Yeah sure you can over smoke meat. Like Bruno said, it's like any other flavoring. Just like you can use way too much garlic, you can easily overdo the smoke.
As for the black skin, I'm gonna guess you were running at a lower temp for at least few hours? This combined with a lot of smoke (adding chips to the pan throughout the smoke, using more than a few chunks of wood etc...) can really overdo it. The blackness kinda turns me off, and renders the skin pretty much inedible, so I try to avoid it. I run much hotter temps (325˚+) for poultry and use a stronger flavored wood like hickory or mesquite for a shorter time. I also, when time permits, give my birds at least a few hours uncovered in the fridge to dry the skin. The result, in most cases, is a nicely browned, perfectly edible skin and meat that's well smoked.

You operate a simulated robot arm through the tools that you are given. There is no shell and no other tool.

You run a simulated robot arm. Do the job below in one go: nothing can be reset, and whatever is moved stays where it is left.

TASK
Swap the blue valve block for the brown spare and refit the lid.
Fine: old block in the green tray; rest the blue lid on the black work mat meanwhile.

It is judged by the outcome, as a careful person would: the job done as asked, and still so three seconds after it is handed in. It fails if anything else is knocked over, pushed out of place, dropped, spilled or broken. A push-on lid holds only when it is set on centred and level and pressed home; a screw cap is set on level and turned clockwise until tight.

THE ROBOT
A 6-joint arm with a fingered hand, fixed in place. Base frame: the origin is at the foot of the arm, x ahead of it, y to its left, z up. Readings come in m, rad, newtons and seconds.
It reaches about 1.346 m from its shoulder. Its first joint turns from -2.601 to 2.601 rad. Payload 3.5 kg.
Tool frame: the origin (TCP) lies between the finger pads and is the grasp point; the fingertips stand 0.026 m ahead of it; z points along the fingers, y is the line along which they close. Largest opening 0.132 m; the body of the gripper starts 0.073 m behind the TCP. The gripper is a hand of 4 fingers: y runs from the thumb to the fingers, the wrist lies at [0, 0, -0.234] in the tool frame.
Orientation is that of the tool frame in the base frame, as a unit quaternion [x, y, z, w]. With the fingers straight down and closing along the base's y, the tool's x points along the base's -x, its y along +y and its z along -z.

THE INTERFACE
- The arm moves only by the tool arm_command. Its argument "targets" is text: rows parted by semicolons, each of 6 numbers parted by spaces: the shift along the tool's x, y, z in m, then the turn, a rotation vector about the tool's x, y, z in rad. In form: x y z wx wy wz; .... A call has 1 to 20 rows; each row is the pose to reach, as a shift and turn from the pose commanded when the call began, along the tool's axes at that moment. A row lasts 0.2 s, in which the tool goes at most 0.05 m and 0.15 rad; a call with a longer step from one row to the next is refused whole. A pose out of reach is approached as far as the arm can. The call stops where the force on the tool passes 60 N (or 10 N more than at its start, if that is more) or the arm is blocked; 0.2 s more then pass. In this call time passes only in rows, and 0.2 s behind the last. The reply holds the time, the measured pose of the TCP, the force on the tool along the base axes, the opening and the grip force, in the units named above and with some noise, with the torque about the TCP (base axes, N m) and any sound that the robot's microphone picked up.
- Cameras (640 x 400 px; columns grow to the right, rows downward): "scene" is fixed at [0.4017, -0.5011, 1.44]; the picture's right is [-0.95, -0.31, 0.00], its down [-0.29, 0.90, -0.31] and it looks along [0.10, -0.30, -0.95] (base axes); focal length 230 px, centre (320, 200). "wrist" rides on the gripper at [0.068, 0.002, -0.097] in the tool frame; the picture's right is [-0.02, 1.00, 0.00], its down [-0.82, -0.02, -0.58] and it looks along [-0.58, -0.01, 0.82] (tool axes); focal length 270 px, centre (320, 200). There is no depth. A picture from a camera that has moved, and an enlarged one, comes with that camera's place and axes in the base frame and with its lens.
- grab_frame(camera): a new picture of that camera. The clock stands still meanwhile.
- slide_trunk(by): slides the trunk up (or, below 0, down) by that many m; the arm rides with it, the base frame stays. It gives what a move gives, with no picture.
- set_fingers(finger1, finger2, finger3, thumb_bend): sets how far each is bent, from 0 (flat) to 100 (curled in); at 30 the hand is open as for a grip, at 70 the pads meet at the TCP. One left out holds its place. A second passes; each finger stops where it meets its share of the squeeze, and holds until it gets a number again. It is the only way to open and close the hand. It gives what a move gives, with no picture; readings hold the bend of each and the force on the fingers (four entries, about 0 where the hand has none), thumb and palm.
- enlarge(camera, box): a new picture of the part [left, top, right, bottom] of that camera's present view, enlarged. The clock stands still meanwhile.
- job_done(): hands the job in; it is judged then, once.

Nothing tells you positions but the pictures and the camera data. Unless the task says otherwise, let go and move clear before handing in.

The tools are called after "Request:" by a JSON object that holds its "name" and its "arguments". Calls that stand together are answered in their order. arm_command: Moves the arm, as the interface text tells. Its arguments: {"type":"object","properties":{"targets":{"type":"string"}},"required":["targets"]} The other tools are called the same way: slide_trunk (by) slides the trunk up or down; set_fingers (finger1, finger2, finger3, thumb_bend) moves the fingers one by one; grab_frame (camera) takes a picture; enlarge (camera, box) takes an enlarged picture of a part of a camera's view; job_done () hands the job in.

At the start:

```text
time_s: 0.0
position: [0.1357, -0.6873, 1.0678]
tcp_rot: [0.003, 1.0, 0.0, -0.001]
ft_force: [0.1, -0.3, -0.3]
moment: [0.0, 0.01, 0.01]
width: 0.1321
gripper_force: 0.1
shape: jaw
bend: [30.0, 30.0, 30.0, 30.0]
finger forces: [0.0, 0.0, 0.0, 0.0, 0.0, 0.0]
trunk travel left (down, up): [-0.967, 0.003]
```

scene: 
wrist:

As for white, billowing smoke, I'll agree that can cause black skin and an acrid taste. However, to point out the exception to every rule, I once had gone a little too lightly on the smoke. The bird was approaching it's final temp and still looking quite pale. In a panic, I brushed the skin with butter and tossed 3 or 4 large chunks of wood into my coal basket. White smoke immediately began to billow in Biblical proportions, filling the entire block. Within 20-30 minutes the target temp was reached, and when I opened the smoker I discovered the most beautiful chestnut brown skin I've ever seen!! It hadn't had enough time to ruin the flavor with creosote, but the smoke flavor was definitely really strong and the color was perfect.
My point is, like anything else, a little or a lot is your preference. Sometimes you also have to break the "rules" to get the result you want.